Not To Be Confused With The Seven Percent Solution

I was fairly young when I saw this, so it might have been a late-'80s, early-'90s release. When I reconstruct it from memory, it smacks of a made-for-TV movie, but of a quality too inferior for any of the three major networks. From what I can remember, it was about this kid who for some reason had hair that grew at a freakishly fast rate. He is kidnapped by some sort of deranged paintbrush manufacturer, and I think literally tied down to a machine that makes paintbrushes out of his hair. (Because it's really high-quality hair? Because he's an asshole? Who knows?) I also think some other kids are kidnapped and forced to work in his factory making these paintbrushes. I think the hairy kid's brother rescues him or something? I dunno.

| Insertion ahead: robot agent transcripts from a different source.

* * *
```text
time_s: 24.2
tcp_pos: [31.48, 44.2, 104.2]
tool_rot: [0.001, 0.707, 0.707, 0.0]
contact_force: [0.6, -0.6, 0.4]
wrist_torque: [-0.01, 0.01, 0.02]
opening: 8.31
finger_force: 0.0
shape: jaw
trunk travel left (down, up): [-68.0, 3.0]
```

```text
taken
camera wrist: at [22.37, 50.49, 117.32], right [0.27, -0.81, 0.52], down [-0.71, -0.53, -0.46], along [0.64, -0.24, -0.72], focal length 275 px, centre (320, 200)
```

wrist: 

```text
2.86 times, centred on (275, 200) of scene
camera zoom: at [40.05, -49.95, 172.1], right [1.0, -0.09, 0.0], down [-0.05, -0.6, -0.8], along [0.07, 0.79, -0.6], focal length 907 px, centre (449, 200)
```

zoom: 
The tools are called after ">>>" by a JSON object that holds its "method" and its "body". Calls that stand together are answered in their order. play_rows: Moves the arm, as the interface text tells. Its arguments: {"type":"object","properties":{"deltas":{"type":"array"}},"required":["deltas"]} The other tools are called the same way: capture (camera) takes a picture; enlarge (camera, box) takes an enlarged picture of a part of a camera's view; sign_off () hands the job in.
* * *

This movie was in heavy rotation in my nightmares for at least a year after I saw it, but when I try to describe it to other people, they assure me that there was no such film. To this day, I have no idea what terrified me so thoroughly about it, but there it is.

Liz Richardson

Kyle Ryan to the rescue:

This is The Peanut Butter Solution, a 1985 "family" film that had a pretty prominent dark side. ("…it FREAKED ME THE HELL OUT!" says one poster on IMDB.) In the film, an 11-year-old boy named Michael loses all of his hair after something frightens him. (If memory serves, it happens after he sees some ghosts, who turn out to be friendly.) To restore his hair, the ghosts tell him of a magical hair-growing solution that uses peanut butter. But the concoction works too well; Michael's hair keeps growing and growing, which catches the eye of a weirdo artist who creates magical paintings using brushes made with human hair. The artist kidnaps Michael, and his friends go on a search to find him. They do, and all's well that ends well. Hurrah!